↓↓↓

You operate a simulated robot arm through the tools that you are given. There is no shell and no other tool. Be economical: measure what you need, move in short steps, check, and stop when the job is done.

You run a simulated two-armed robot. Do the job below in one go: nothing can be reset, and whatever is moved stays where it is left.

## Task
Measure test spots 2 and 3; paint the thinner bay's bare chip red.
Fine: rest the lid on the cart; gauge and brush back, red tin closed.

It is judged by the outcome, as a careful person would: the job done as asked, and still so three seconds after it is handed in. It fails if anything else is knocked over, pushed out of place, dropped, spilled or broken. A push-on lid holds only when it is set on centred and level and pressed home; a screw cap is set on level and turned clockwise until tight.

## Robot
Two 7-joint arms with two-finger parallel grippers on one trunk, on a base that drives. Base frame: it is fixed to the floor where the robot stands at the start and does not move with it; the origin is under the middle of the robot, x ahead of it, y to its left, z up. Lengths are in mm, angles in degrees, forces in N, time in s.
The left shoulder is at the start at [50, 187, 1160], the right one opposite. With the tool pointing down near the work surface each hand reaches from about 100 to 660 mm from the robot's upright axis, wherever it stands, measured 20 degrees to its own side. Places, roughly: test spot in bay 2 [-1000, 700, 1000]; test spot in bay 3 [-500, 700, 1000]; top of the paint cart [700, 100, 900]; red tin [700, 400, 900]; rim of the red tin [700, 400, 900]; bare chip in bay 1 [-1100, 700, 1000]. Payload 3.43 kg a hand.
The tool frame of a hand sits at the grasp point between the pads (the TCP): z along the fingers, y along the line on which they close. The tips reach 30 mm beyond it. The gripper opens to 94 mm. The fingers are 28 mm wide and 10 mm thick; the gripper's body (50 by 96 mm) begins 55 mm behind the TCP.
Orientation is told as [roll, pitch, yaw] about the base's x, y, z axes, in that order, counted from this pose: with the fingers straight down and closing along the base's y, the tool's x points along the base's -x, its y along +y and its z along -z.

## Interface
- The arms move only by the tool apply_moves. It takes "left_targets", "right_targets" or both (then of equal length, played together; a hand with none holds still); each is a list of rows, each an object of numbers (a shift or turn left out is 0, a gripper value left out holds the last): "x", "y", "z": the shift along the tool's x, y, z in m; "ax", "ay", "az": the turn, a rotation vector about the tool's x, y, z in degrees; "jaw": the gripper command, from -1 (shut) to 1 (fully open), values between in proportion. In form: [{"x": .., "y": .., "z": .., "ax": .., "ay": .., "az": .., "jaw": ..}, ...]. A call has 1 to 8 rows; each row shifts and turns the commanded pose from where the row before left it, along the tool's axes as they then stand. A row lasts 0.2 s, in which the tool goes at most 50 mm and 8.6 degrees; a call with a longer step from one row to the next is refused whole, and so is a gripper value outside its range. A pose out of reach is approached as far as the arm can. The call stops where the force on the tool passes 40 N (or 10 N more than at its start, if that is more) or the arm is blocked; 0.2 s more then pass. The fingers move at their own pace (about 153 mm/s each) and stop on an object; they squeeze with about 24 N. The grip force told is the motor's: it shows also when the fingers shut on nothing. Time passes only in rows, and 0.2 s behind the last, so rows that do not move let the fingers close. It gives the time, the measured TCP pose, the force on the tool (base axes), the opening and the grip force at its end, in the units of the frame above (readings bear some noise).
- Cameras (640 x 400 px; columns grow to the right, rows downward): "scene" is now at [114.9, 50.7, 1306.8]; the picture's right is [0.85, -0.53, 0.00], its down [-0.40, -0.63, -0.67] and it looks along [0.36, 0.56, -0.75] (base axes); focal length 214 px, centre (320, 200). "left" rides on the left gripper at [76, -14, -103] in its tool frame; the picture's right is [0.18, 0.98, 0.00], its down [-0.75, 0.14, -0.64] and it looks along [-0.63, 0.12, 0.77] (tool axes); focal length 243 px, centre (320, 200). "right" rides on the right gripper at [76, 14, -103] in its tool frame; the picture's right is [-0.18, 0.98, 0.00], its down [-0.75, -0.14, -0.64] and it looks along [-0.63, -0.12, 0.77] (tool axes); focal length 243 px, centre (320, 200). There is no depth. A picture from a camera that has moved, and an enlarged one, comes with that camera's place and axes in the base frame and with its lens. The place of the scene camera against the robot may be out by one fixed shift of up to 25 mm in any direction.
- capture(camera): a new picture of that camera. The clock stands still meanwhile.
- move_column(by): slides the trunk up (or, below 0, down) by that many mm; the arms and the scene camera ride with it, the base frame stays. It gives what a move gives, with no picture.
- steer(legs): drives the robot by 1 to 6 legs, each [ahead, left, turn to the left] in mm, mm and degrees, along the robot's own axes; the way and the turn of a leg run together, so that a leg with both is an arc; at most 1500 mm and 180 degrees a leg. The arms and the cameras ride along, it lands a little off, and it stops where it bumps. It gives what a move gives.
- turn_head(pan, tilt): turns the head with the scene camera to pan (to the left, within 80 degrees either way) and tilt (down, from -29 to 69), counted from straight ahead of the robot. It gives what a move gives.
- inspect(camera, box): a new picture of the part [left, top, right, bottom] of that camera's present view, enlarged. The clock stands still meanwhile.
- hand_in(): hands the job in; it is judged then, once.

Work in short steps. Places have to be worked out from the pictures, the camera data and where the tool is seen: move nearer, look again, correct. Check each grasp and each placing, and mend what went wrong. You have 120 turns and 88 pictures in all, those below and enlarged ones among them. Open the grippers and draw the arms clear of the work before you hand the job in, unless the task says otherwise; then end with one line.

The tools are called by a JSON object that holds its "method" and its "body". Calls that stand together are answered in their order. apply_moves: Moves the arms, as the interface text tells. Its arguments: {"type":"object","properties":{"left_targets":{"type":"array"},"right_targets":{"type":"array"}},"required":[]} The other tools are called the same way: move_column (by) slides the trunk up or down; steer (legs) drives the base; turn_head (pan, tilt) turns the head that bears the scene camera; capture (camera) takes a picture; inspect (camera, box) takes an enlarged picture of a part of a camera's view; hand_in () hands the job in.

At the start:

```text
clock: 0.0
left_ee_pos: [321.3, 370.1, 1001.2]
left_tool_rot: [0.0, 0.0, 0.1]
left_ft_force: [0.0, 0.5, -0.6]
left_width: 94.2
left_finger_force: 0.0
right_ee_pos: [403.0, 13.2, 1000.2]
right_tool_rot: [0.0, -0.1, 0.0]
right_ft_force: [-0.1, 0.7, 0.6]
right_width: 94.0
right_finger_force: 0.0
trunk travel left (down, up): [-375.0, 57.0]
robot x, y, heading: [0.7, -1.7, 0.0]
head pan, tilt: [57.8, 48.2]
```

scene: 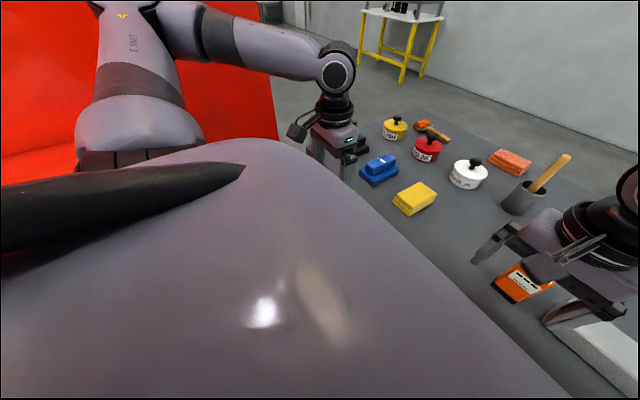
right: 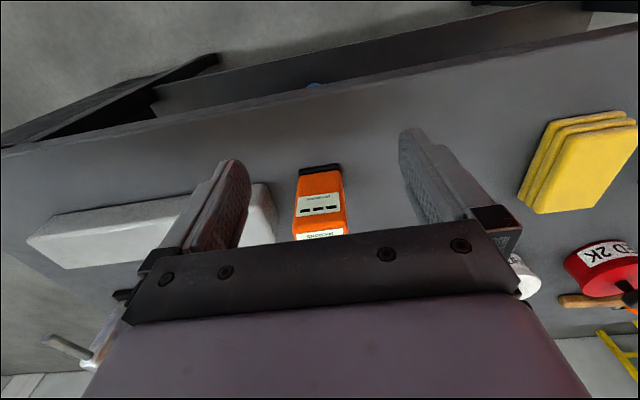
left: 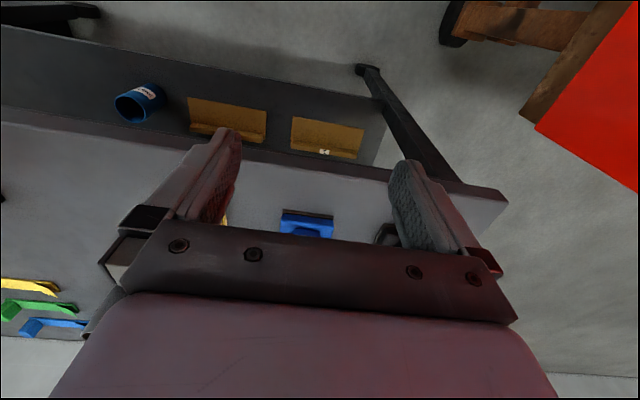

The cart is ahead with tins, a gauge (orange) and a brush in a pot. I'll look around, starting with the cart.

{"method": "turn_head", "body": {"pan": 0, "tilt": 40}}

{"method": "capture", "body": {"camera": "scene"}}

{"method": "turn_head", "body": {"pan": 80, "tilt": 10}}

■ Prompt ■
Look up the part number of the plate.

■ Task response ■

↑↑↑

■ Prompt ■
Copy each line of the listing that includes "grippers".

■ Task response ■
Two 7-joint arms with two-finger parallel grippers on one trunk, on a base that drives. Base frame: it is fixed to the floor where the robot stands at the start and does not move with it; the origin is under the middle of the robot, x ahead of it, y to its left, z up. Lengths are in mm, angles in degrees, forces in N, time in s.
Work in short steps. Places have to be worked out from the pictures, the camera data and where the tool is seen: move nearer, look again, correct. Check each grasp and each placing, and mend what went wrong. You have 120 turns and 88 pictures in all, those below and enlarged ones among them. Open the grippers and draw the arms clear of the work before you hand the job in, unless the task says otherwise; then end with one line.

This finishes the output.